Excerpted passage:
* * * * *
Monday, February 7, 2005

In the Loupe, Chapter 16

The problem is that the first thing I want to tell you about is one of the single funniest things I've ever seen, and I can only hope that you're all good at visualization so that you'll see it too.

As you know, I get hit on a lot here - a lot. Well sure, you're thinking, I'd hit on you too; you're a stone fox. Which is nice of you to say, but actually it's just because I'm discernibly female; I've seen some pretty hideous women get whistled at, which obviously let the air out of the Tire of Overconfidence I'd been steadily inflating since I got here.

However, my no longer being flattered makes the attention no less constant, especially as I'm white, "blond" (I swear I've been described that way more than once - I love this place!) and often walking alone. From construction sites, leaning out of cars and trucks, down the grocery aisle, in front of the church - everywhere, the men whistle and make kissy noises and hiss this hideous "tssst" sound that makes me turn my head every time, an infuriating reflex. They invite me to the beach, for a drink, to bed. They tell me I'm beautiful and say I've bewitched them with my mermaid eyes, or - and this is obviously my personal favourite - they lick their lips and tell me they like "round" women. (Next guy who says that one gets it in the nuts, are you with me?) So I figure I've seen every possible wink, heard every comment, witnessed every display of ridiculous machismo, until:

I'm walking home from school when a 20-something guy passes me on a motorcycle. He "tssst"s at me and then looks so satisfied with himself that I laugh a little, which he apparently interprets as "yes, I'm interested." Understandable, as only a fool would try to resist the power of the "tssst": so subtle. So original. So... romance.

He circles back at the next roundabout and stops across the street from me. I couldn't help but notice, blah blah blah, how about a bit of dinner tonight, blah blah blah. I politely decline, then less politely when he insists, and I move on my way. And this is when the magic happens.

Whether determined to go through with the seduction or just to make sure I realize what could have been mine, our young hero comes through with his one-two-three punch, knock-out pick-up strategy, well thought-out and brilliantly executed.

First he shows me that he is persistent - perhaps alluding to his stamina? - to the point of creepy, by coming back up the hill for a third go. Second, he shows that he is sensitive, eloquent, a man of this century, by yelling "nice ass!" A key move. Finally, his moment of glory, he displays his mature, adult side by pulling his bike up into a giant popper-wheelie.

Unfortunately, unfamiliar with the physics of uphill-biking, this giant among men overshoots said popper-wheelie, falls backwards onto the road as traffic screeches to a halt behind him, and watches the tail end of his bike crash into the pavement and shatter, motorcycle parts flying in every direction. It happens so fast -- by "nice ass" he's already solidly into the popper-wheelie - and is so fantastically, hugely stupid, that the entire street freezes in shock. Eventually a couple of people step out of their cars to help him to his feet and to reassemble the bike parts, and I duck into a side street so that I can fall to the ground and laugh. By the time I have recovered (and wiped the tears from my eyes), my sweet Romeo has left the scene - probably walking his bike to the nearest mechanic - and it's as if nothing every happened.
* * * * *
Given information:
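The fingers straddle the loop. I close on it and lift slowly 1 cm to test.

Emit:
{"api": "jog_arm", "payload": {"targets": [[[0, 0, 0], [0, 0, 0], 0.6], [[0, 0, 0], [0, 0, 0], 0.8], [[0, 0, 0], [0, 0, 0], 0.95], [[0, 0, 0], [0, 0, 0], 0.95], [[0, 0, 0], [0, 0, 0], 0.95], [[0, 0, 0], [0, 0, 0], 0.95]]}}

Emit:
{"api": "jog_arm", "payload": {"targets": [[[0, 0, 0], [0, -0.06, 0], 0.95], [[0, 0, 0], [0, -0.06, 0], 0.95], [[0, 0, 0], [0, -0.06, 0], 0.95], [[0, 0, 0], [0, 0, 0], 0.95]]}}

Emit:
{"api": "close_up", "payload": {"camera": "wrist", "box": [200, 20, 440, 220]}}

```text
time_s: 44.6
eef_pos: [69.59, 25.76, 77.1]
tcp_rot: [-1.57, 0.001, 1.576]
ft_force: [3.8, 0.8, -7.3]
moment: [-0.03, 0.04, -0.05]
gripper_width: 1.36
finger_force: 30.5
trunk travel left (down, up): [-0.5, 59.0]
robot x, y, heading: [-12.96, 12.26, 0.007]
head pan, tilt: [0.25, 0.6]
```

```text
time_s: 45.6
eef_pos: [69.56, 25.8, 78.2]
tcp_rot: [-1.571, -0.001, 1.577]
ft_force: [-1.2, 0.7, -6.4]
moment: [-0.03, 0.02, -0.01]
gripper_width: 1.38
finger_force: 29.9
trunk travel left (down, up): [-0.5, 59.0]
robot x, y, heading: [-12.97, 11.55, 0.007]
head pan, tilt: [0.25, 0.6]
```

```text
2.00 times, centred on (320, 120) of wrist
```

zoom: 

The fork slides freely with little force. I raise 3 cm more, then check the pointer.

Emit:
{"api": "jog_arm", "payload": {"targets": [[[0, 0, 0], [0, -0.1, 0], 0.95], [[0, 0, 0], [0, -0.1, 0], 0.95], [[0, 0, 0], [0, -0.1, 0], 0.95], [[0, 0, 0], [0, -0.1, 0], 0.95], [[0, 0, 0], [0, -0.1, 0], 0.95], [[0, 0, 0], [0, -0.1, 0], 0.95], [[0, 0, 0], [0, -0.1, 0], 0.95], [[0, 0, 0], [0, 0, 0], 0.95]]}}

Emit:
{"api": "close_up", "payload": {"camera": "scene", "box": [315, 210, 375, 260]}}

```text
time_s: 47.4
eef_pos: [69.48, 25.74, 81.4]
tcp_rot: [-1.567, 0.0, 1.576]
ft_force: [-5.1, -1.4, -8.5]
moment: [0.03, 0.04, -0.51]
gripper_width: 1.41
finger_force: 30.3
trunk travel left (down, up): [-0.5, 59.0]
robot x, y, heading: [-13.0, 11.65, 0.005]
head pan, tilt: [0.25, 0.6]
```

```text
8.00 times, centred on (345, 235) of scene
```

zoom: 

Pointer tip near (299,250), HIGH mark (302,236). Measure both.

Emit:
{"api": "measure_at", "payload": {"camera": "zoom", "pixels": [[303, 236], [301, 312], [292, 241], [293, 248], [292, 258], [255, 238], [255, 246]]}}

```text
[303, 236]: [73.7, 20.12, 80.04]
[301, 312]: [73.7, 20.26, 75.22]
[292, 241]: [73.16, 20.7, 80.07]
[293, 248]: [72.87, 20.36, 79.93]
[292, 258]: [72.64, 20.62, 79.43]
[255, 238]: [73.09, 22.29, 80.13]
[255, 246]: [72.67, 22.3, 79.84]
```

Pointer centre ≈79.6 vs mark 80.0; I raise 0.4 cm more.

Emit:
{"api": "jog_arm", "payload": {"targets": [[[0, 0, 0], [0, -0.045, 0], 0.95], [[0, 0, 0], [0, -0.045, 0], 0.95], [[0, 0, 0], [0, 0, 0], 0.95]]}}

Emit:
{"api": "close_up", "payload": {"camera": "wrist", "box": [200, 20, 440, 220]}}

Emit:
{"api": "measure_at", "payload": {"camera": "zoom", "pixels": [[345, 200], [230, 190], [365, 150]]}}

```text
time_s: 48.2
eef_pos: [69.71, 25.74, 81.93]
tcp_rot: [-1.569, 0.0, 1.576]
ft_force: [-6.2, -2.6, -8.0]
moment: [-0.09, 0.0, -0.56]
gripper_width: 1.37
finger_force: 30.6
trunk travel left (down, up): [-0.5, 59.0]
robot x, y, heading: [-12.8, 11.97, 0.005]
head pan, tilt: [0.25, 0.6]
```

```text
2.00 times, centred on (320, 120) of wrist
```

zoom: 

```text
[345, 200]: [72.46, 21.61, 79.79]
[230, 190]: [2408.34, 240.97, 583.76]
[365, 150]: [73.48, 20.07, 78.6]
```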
* * * * *
Instructions:
**a.** Your answer is an exact quotation from the excerpted passage: it starts at "In the Loupe, Chapter" and ends at "I got here.".
**b.** Your answer continues the excerpted passage from its final sentence.

Task responses:
**a.**
In the Loupe, Chapter 16

The problem is that the first thing I want to tell you about is one of the single funniest things I've ever seen, and I can only hope that you're all good at visualization so that you'll see it too.

As you know, I get hit on a lot here - a lot. Well sure, you're thinking, I'd hit on you too; you're a stone fox. Which is nice of you to say, but actually it's just because I'm discernibly female; I've seen some pretty hideous women get whistled at, which obviously let the air out of the Tire of Overconfidence I'd been steadily inflating since I got here.

**b.**
Another story, not mine and not very funny but pretty amazing: Franck leaves work last Thursday and hitchhikes, as per usual, to get back to Basse-Terre. Everything's going fine until the policemen doing a routine road check find bags of crack, cocaine and whatever else in the glove compartment, as well as thousands of euros in the guy's pocket. Man, thinks Franck, this is as bad as it could get. Little does he know, however, that the policemen, looking under the blankets in the back of the truck, are going to find half a dozen Haitians being smuggled into Guadeloupe. Ka-POW.

Franck spends eight hours in jail as the police check his story and call various employers to make sure he's not an accomplice as they thought. He's released into the night at 2:00 a.m. and told to come back as a witness when it goes to trial. How wild is that? Wild, let me tell you. WILD, even.

Meanwhile, back at the bat cave, Carnaval is now in full swing, including kiddie parades on the last day of school. Karine's daughter Eva invites me to join her school's parade, so I don the carnaval crown she made me and dance down the main street of Saint-Claude with the four neighbourhood schools. Needless to say, it is mass chaos. It "starts" at 1:00, so it starts at 2:45, and the sun is whack down on our head: hundreds of little kids wearing heavy cardboard costumes and marching in the afternoon sun? Yes, please!

They start all peppy and excited, showing their fish/turtle/coral/whatever cardboard cut-outs proudly and shouting along with the music. As the arm straps cut into their skin, though, and the music from the huge speakers in front of them starts giving them headaches, and the same three songs play in a loop for 90 minutes - a Creole version of "Brazil," this annoying helicopter song that includes backsteps and all sorts of complications, and the highly irritating "Dominique-nique-nique" on trumpet - and their make-up begins to melt in the heat, and other kids are stepping on their heels because they're all bunched together despite renewed and useless efforts from the teachers, well, there's a lot less pep by the end.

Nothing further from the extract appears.